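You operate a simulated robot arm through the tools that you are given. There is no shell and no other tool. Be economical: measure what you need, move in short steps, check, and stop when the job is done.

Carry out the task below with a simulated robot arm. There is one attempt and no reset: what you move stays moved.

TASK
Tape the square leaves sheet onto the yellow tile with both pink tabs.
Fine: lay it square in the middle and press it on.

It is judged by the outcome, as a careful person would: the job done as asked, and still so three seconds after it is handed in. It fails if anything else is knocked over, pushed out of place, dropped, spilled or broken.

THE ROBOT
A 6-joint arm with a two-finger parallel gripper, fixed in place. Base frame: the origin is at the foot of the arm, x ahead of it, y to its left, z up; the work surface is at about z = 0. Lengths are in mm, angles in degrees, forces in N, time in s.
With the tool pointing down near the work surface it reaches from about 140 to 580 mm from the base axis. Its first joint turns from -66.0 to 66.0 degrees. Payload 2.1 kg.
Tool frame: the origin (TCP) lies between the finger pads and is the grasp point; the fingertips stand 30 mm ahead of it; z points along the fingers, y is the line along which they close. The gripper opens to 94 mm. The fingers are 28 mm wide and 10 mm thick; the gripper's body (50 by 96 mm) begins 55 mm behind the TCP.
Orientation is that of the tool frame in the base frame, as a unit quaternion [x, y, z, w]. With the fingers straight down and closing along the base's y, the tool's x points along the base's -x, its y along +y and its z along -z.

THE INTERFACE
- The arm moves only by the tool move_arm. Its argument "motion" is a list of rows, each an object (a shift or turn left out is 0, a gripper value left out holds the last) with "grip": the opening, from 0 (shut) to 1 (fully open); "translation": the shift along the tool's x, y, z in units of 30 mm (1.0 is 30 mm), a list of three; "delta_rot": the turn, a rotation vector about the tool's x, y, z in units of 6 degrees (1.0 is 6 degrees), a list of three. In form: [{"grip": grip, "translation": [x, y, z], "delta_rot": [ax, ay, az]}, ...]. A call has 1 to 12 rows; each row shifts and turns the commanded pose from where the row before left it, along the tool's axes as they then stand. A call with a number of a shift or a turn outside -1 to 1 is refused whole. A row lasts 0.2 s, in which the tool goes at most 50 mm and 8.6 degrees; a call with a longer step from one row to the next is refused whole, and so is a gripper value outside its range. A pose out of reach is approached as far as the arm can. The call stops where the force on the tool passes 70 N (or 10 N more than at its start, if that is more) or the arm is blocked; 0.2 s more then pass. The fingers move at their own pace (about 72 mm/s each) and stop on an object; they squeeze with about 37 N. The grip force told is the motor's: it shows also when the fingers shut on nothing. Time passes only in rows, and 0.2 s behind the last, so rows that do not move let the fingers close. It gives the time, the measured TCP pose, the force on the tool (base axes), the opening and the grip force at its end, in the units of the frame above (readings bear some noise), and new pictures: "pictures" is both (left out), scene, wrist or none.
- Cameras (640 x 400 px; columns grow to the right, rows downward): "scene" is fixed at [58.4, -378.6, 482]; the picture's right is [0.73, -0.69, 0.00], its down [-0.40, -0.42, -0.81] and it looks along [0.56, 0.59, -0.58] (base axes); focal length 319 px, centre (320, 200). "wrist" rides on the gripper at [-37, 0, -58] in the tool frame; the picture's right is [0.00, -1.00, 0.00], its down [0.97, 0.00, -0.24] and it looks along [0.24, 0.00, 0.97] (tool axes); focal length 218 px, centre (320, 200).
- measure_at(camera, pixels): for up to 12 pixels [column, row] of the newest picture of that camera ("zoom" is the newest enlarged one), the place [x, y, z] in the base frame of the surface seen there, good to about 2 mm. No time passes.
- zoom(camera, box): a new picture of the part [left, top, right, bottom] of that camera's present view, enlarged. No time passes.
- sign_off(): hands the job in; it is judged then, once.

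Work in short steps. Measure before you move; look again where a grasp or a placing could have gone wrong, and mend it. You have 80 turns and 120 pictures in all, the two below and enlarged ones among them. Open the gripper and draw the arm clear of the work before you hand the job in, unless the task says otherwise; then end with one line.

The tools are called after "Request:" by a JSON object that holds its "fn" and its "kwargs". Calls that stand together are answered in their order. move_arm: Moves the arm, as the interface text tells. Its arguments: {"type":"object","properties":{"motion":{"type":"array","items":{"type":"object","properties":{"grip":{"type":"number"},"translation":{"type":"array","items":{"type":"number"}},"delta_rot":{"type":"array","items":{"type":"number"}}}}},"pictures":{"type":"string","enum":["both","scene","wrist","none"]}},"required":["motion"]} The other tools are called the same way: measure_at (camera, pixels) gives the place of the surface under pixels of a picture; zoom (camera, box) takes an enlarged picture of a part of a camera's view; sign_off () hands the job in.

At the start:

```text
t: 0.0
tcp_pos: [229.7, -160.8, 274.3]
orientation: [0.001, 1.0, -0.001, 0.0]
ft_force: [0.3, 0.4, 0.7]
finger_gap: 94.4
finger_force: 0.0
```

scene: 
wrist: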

########

* _Goal of the exercise_:
Scan the lines for the string "what". Pick out every line that has it.

* _Problem solution_:
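You operate a simulated robot arm through the tools that you are given. There is no shell and no other tool. Be economical: measure what you need, move in short steps, check, and stop when the job is done.
Carry out the task below with a simulated robot arm. There is one attempt and no reset: what you move stays moved.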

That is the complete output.